┌────────

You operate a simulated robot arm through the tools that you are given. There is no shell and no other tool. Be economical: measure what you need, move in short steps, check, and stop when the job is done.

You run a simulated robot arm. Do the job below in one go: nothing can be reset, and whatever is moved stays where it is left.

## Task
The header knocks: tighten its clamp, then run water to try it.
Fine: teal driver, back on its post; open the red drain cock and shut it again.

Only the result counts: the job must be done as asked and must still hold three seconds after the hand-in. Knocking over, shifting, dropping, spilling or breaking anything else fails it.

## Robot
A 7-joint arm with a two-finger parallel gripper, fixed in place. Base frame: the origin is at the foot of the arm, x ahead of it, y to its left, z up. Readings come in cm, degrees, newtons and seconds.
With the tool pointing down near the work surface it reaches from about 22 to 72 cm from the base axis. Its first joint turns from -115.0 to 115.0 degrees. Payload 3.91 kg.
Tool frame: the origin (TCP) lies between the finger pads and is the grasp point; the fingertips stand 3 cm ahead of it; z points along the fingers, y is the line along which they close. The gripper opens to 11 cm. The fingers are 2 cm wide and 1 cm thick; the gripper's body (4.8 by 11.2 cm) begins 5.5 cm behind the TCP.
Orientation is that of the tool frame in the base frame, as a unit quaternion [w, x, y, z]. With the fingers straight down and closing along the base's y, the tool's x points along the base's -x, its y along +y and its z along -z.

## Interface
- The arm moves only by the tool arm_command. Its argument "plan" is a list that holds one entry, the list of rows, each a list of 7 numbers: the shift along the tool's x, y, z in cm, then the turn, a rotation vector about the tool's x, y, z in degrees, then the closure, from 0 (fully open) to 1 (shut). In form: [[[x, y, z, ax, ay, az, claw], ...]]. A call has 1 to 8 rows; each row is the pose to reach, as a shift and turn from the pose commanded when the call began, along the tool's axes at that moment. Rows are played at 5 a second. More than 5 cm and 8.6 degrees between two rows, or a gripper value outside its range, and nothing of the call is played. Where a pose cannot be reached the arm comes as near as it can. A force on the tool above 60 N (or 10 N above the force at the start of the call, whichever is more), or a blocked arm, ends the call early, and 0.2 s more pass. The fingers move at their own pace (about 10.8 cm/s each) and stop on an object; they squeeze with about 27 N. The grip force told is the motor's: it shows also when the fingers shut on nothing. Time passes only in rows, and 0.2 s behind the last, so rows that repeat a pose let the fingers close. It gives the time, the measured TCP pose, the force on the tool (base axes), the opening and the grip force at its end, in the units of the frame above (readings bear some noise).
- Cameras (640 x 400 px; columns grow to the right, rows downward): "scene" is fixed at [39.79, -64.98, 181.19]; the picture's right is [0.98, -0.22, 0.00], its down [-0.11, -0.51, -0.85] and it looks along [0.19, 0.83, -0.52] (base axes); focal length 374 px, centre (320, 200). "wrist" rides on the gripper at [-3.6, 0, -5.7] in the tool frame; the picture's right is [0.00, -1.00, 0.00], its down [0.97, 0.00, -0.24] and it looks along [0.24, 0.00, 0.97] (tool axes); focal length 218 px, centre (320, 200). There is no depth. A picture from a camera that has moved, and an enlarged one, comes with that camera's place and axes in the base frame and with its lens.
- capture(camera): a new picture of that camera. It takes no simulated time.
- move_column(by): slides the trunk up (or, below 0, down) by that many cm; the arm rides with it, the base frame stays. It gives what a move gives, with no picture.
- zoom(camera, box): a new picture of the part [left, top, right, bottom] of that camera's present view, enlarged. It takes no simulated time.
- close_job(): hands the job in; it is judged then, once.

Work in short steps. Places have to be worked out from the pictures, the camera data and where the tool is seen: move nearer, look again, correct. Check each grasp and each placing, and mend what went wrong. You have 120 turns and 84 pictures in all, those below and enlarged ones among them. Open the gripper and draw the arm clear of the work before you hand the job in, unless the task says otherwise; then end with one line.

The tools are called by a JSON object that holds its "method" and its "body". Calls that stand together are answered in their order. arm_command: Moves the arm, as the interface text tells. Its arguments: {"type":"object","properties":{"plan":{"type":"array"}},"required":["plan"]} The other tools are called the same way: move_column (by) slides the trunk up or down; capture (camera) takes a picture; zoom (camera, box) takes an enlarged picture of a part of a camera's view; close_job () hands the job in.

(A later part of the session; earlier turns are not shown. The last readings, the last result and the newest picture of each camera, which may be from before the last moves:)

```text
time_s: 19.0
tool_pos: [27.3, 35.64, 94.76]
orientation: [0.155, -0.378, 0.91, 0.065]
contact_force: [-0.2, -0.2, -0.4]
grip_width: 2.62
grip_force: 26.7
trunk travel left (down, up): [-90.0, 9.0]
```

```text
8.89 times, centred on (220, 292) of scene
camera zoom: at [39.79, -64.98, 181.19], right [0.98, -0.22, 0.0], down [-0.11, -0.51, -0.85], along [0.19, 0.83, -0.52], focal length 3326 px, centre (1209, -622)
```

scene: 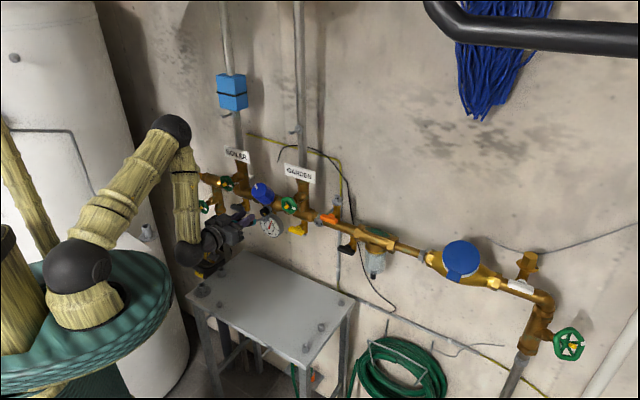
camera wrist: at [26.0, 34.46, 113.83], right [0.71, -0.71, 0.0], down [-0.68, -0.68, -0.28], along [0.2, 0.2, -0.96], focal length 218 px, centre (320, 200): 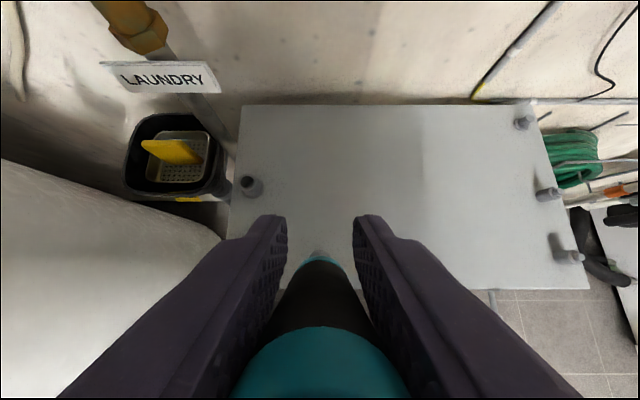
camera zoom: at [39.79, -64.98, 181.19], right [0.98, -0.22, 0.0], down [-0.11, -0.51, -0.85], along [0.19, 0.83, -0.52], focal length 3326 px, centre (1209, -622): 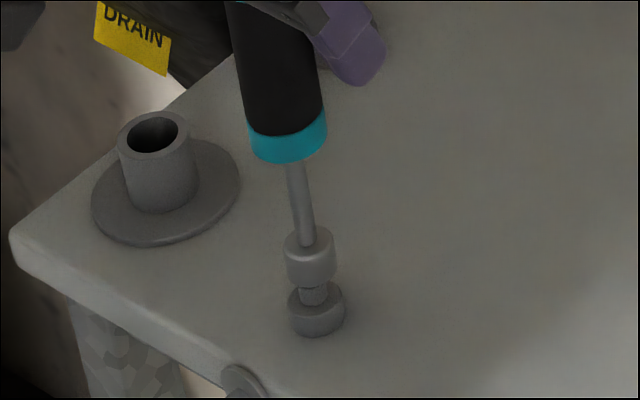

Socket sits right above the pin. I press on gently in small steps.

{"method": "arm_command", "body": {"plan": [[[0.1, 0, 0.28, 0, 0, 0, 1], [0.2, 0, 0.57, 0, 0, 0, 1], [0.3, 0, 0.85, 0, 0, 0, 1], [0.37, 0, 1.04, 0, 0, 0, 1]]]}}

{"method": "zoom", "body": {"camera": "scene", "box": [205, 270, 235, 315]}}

└────────

§ **DIRECTIVES**
1 – Locate "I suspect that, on" and "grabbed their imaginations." in the selected text, and write out these words with everything between them.
2 – Pick up the selected text at the point where it stops and go on.

§ **SELECTED TEXT**
┌────────

I suspect that, on some level, Mogwai wanted to be Black Sabbath. In the true spirit of music history, they aren't. Instead, they created something new and exciting that has grabbed the imagination of young lads across the world in a way similar to that in which Black Sabbath grabbed their imaginations.

I say all of this because i have come to the conclusion that a post-rock band from Richmond, VA, Graboids, bring the whole thing full circle. Graboids make post-rock that is heavier on the Rock than the Post. Power chords crunch and drums thunder with a more sinister feel than many of their peers are capable of.

Sabbath were about yelling at the world, making a noise to let everyone know they existed. Post-rock is more introspective; it is the sound of people thinking out loud. Graboids want you to know they are there, but also that they like to think a bit. It's not just existential yelling, there is a bit of introspection as well. In their quiet moments, Graboids move along with a Mogwai-like groove, tentative guitar chords chime and echo, and in their louder moments Graboids thrash like Sabbath, with thudding bass, thundering drums, and ferocious riffing. All that's missing is some screamed vocals. (Well, mostly, but i'll get to that.)

Take, for example, the track Looming on the Horizon / Bovien Bliss. Bass arpeggios and delicate guitar echo meander about for a while. The guitars sound almost like something from Hammock here, and the bass is absolutely playful. It all builds and builds, until exploding in a frenzy of chording and cymbals. Ebb, then flow: the standard post-rock guitar band formula. But Graboids' flow is more of a fierce undertow, sucking the listener out to dangerous depths. Similarly, A Certain Ratio of Ducks begins almost ambiently, with e-bow and light guitar effects. It builds to a brief frenzy of head-banging, and then fades out.

└────────

§ **SOLVED TASKS**
1 –
I suspect that, on some level, Mogwai wanted to be Black Sabbath. In the true spirit of music history, they aren't. Instead, they created something new and exciting that has grabbed the imagination of young lads across the world in a way similar to that in which Black Sabbath grabbed their imaginations.

2 –
The ironically titled This Song is Terrible is my favorite on the disc. The slower ebb portion of the song is more Grimble Grumble than anything else -- a hazy psychedelic fever dream with a strange echoed sample wandering in and out. A bad trip, that gets worse when the guitars go into overdrive. It's never fast, but there is a real feeling of danger here.

The barely heard sample in This Song is Terrible is the only vocal on the disc, save one. Track 7 is called Top of the Network and is a Graboids song remixed for rap purposes by their friend, British rapper Jeremiah. It is an odd song -- political rap with a British accent and Graboids guitars simmering just under the surface. Since it comes about two-thirds of the way through the disc, it really catches the listener off guard. The first time i listened to the album, i was cleaning my apartment with the CD up loud. When the rap started i got confused, and had to run over to the stereo to see if somehow the CD had changed, and i had some rap promo in next. No, it's just an oddly placed tune on the Graboids CD.

Overall, i have to admit to being impressed. This is one of the better post-rock guitar records that i have heard in the past couple of years. Graboids do the fast (flow) part of the post-rock guitar band formula better than pretty much anyone else out there right now. It keeps my attention better than a lot of their peers do these days, and that is saying something indeed.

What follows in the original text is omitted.